PREFACE TO THE 1949 EDITION
“The truths contained in religious doctrines are after all so distorted and systematically disguised,” writes Sigmund Freud,
that the mass of humanity cannot recognize them as truth. The case is similar to what happens when we tell a child that newborn babies are brought by the stork. Here, too, we are telling the truth in symbolic clothing, for we know what the large bird signifies. But the child does not know it. He hears only the distorted part of what we say, and feels that he has been deceived; and we know how often his distrust of the grown-ups and his refractoriness actually take their start from this impression. We have become convinced that it is better to avoid such symbolic disguisings of the truth in what we tell children and not to withhold from them a knowledge of the true state of affairs commensurate with their intellectual level.[1]

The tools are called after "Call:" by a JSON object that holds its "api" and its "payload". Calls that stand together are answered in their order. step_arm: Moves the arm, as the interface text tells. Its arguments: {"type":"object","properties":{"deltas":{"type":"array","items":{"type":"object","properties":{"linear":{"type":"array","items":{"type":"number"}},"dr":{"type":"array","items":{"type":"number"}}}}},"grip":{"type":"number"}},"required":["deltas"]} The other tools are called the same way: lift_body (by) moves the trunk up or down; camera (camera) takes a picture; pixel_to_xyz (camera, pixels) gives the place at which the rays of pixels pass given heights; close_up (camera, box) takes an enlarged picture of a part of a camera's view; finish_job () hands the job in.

It is the purpose of the present book to uncover some of the truths disguised for us under the figures of religion and mythology by bringing together a multitude of not-too-difficult examples and letting the ancient meaning become apparent of itself. The old teachers knew what they were saying. Once we have learned to read again their symbolic language, it requires no more than the talent of an anthologist to let their teaching be heard. But first we must learn the grammar of the symbols, and as a key to this mystery I know of no better modern tool than psychoanalysis. Without regarding this as the last word on the subject, one can nevertheless permit it to serve as an approach. The second step will be then to bring together a host of myths and folktales from every corner of the world, and to let the symbols speak for themselves. The parallels will be immediately apparent; and these will develop a vast and amazingly constant statement of the basic truths by which man has lived throughout the millennia of his residence on the planet.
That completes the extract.